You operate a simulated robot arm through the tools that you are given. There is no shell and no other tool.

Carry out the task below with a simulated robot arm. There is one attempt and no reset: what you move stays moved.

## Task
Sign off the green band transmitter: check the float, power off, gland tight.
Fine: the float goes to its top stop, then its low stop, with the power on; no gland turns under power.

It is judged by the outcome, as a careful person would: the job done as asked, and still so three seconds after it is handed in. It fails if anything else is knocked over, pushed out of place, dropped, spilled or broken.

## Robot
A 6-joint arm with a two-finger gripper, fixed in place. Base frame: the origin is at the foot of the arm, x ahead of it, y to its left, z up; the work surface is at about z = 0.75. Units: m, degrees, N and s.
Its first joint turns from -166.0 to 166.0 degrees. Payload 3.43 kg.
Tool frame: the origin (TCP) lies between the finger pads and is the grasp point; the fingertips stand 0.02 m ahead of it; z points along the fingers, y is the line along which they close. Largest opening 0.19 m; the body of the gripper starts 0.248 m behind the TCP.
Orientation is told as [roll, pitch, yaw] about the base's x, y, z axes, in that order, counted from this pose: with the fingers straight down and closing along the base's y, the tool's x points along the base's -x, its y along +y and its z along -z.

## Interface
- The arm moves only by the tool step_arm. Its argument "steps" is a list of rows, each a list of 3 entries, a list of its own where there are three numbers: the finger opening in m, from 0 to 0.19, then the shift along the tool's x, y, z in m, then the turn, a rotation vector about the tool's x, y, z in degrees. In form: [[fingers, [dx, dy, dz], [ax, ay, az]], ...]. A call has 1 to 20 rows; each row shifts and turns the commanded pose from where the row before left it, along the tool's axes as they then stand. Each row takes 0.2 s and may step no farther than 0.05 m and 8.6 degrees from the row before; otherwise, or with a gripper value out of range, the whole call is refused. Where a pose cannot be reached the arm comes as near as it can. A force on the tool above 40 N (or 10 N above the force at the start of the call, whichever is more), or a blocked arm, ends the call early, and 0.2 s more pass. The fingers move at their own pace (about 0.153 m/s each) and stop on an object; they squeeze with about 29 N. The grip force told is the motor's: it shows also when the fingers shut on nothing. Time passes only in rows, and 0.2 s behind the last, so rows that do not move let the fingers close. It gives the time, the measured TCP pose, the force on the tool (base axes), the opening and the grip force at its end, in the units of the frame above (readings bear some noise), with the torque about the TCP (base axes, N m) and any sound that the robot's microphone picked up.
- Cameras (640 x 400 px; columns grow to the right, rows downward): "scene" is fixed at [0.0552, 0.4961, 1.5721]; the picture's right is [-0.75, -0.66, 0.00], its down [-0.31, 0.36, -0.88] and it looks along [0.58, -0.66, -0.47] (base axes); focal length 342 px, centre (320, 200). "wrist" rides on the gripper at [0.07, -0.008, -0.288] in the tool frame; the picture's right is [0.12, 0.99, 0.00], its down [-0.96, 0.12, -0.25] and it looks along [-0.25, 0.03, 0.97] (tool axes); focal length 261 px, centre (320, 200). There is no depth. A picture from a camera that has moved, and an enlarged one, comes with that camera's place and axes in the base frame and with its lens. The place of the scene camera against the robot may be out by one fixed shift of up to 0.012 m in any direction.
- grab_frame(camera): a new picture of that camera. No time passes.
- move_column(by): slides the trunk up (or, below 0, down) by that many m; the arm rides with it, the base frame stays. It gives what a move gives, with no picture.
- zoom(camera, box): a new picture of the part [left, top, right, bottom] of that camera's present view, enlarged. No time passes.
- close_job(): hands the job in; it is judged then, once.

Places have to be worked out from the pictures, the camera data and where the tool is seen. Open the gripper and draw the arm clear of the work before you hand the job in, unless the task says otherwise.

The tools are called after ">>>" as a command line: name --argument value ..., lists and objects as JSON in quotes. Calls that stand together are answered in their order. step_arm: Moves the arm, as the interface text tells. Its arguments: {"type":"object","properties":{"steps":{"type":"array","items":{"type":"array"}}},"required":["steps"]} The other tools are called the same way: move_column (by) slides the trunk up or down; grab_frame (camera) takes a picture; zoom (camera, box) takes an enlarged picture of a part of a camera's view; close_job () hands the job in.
====
(GIVEN REQUEST):
Reproduce each line of the material above precisely.

(RESPONSE BELOW):
You operate a simulated robot arm through the tools that you are given. There is no shell and no other tool.

Carry out the task below with a simulated robot arm. There is one attempt and no reset: what you move stays moved.

## Task
Sign off the green band transmitter: check the float, power off, gland tight.
Fine: the float goes to its top stop, then its low stop, with the power on; no gland turns under power.

It is judged by the outcome, as a careful person would: the job done as asked, and still so three seconds after it is handed in. It fails if anything else is knocked over, pushed out of place, dropped, spilled or broken.

## Robot
A 6-joint arm with a two-finger gripper, fixed in place. Base frame: the origin is at the foot of the arm, x ahead of it, y to its left, z up; the work surface is at about z = 0.75. Units: m, degrees, N and s.
Its first joint turns from -166.0 to 166.0 degrees. Payload 3.43 kg.
Tool frame: the origin (TCP) lies between the finger pads and is the grasp point; the fingertips stand 0.02 m ahead of it; z points along the fingers, y is the line along which they close. Largest opening 0.19 m; the body of the gripper starts 0.248 m behind the TCP.
Orientation is told as [roll, pitch, yaw] about the base's x, y, z axes, in that order, counted from this pose: with the fingers straight down and closing along the base's y, the tool's x points along the base's -x, its y along +y and its z along -z.

## Interface
- The arm moves only by the tool step_arm. Its argument "steps" is a list of rows, each a list of 3 entries, a list of its own where there are three numbers: the finger opening in m, from 0 to 0.19, then the shift along the tool's x, y, z in m, then the turn, a rotation vector about the tool's x, y, z in degrees. In form: [[fingers, [dx, dy, dz], [ax, ay, az]], ...]. A call has 1 to 20 rows; each row shifts and turns the commanded pose from where the row before left it, along the tool's axes as they then stand. Each row takes 0.2 s and may step no farther than 0.05 m and 8.6 degrees from the row before; otherwise, or with a gripper value out of range, the whole call is refused. Where a pose cannot be reached the arm comes as near as it can. A force on the tool above 40 N (or 10 N above the force at the start of the call, whichever is more), or a blocked arm, ends the call early, and 0.2 s more pass. The fingers move at their own pace (about 0.153 m/s each) and stop on an object; they squeeze with about 29 N. The grip force told is the motor's: it shows also when the fingers shut on nothing. Time passes only in rows, and 0.2 s behind the last, so rows that do not move let the fingers close. It gives the time, the measured TCP pose, the force on the tool (base axes), the opening and the grip force at its end, in the units of the frame above (readings bear some noise), with the torque about the TCP (base axes, N m) and any sound that the robot's microphone picked up.
- Cameras (640 x 400 px; columns grow to the right, rows downward): "scene" is fixed at [0.0552, 0.4961, 1.5721]; the picture's right is [-0.75, -0.66, 0.00], its down [-0.31, 0.36, -0.88] and it looks along [0.58, -0.66, -0.47] (base axes); focal length 342 px, centre (320, 200). "wrist" rides on the gripper at [0.07, -0.008, -0.288] in the tool frame; the picture's right is [0.12, 0.99, 0.00], its down [-0.96, 0.12, -0.25] and it looks along [-0.25, 0.03, 0.97] (tool axes); focal length 261 px, centre (320, 200). There is no depth. A picture from a camera that has moved, and an enlarged one, comes with that camera's place and axes in the base frame and with its lens. The place of the scene camera against the robot may be out by one fixed shift of up to 0.012 m in any direction.
- grab_frame(camera): a new picture of that camera. No time passes.
- move_column(by): slides the trunk up (or, below 0, down) by that many m; the arm rides with it, the base frame stays. It gives what a move gives, with no picture.
- zoom(camera, box): a new picture of the part [left, top, right, bottom] of that camera's present view, enlarged. No time passes.
- close_job(): hands the job in; it is judged then, once.

Places have to be worked out from the pictures, the camera data and where the tool is seen. Open the gripper and draw the arm clear of the work before you hand the job in, unless the task says otherwise.

The tools are called after ">>>" as a command line: name --argument value ..., lists and objects as JSON in quotes. Calls that stand together are answered in their order. step_arm: Moves the arm, as the interface text tells. Its arguments: {"type":"object","properties":{"steps":{"type":"array","items":{"type":"array"}}},"required":["steps"]} The other tools are called the same way: move_column (by) slides the trunk up or down; grab_frame (camera) takes a picture; zoom (camera, box) takes an enlarged picture of a part of a camera's view; close_job () hands the job in.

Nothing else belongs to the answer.